ARTICLE:
Wednesday, May 25, 2011

Celebrating androgyny...and facing our deepest fears

From The Good Men Project Magazine website
On the new cover of Dossier, a biannual arts and culture journal, a model with shiny blonde hair curled up in rollers looks down and away from the camera. The compellingly feminine features on the model’s face draw you in. But then your eyes drift down to see that the model is removing a button-down shirt, leaving shoulders, chest, and stomach exposed. It’s a little jarring to see the model’s flat chest—without breasts—and suddenly you realize the figure on the cover is not, actually, a woman.

Andrej Pejic, a Serbian model, is challenging the binary of gender and quickly positioning himself as a key example of androgyny—the term is derived directly from the Greek words for man and woman—a conception of gender that tends to fly well below the radar in modern U.S. society. The Dossier cover is helping to bring androgynous images more to the forefront of the gender conversation—and the controversy surrounding the issue sure isn’t hurting androgyny’s visibility.
Barnes & Noble and Borders have told Dossier representatives that they wouldn’t shelve the magazine unless all copies were covered with opaque poly bags—the kind typically reserved for Playboy or Maxim. According to Skye Parrott, the co-founder of Dossier, both stores acknowledged that they understood the model, Andrej Pejic, is male. But representatives asserted that the femininity inherent in the image was too confusing to risk putting on the magazine shelf.
Of course, that was exactly the point of the photo: to confuse gender and challenge the binary of our current system. In the essay that was paired with the photos of Pejic within the magazine, T. Cole Rachel wrote:
"In these images, Andrej is somehow both sexless and hypersexualized. Depending on the viewer, Collier’s images reveal either the most beautiful boy ever or a striking blonde goddess. He is neither. He is both."

DATA EXCERPT:
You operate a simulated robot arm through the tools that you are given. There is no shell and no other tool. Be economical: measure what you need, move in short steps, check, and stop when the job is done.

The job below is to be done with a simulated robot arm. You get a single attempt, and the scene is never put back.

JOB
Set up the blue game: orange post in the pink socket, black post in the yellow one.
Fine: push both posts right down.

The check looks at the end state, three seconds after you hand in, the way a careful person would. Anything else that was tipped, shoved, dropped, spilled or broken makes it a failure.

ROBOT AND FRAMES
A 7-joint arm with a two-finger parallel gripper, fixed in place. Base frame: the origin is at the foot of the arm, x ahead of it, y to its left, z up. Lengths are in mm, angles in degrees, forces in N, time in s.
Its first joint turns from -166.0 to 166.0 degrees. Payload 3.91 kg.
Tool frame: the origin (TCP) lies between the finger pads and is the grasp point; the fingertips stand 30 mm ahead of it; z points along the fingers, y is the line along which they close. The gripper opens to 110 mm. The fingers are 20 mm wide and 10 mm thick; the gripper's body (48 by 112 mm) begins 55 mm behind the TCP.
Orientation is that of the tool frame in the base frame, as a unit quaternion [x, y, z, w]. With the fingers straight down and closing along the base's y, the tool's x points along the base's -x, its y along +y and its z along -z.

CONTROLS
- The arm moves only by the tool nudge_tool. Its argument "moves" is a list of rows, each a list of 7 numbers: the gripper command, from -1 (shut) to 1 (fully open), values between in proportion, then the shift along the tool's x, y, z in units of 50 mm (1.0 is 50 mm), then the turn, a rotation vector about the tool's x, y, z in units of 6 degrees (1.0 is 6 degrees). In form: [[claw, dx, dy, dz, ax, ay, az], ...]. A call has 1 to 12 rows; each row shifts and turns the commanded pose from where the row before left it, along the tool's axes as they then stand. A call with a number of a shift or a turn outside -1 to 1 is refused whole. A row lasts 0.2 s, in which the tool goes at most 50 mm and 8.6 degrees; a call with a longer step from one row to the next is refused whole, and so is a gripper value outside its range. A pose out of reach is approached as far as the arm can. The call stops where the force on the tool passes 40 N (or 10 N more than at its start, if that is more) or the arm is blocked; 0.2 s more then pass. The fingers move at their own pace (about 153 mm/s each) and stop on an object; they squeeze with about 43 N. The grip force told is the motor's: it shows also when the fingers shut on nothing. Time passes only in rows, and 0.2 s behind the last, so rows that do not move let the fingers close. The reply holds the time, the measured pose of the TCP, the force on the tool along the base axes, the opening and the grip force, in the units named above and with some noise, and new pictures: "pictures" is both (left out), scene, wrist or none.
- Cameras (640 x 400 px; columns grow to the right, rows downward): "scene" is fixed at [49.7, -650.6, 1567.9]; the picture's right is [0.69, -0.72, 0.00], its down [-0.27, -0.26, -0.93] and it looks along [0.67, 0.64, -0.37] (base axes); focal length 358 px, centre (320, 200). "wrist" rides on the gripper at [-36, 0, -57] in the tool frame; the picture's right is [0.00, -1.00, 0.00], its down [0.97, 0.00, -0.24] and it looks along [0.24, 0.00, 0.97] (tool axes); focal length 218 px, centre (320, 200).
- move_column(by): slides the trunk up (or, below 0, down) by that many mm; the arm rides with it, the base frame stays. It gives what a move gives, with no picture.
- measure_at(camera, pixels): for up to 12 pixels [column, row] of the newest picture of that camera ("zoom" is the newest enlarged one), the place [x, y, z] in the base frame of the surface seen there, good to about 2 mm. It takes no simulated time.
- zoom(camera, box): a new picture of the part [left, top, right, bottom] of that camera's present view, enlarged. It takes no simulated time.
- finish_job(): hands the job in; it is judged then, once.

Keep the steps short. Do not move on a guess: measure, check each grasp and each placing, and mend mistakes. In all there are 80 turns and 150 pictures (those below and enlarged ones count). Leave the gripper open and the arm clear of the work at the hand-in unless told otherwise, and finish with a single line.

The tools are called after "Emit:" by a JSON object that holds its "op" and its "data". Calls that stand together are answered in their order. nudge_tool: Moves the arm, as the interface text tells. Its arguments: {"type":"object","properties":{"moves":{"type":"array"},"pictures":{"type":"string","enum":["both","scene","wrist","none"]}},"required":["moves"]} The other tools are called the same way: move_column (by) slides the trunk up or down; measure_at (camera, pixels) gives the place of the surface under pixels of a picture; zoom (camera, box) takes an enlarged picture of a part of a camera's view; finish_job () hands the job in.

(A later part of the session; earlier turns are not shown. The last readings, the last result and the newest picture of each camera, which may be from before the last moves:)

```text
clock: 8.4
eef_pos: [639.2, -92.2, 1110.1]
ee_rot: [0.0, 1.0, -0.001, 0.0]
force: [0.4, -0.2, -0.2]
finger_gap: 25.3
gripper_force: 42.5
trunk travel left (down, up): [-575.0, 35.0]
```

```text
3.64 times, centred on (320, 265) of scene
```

YOUR GOAL:
In the article, find "Barnes & Noble" and reproduce everything up to and including "the magazine shelf.".

EXERCISE RESULT:
Barnes & Noble and Borders have told Dossier representatives that they wouldn’t shelve the magazine unless all copies were covered with opaque poly bags—the kind typically reserved for Playboy or Maxim. According to Skye Parrott, the co-founder of Dossier, both stores acknowledged that they understood the model, Andrej Pejic, is male. But representatives asserted that the femininity inherent in the image was too confusing to risk putting on the magazine shelf.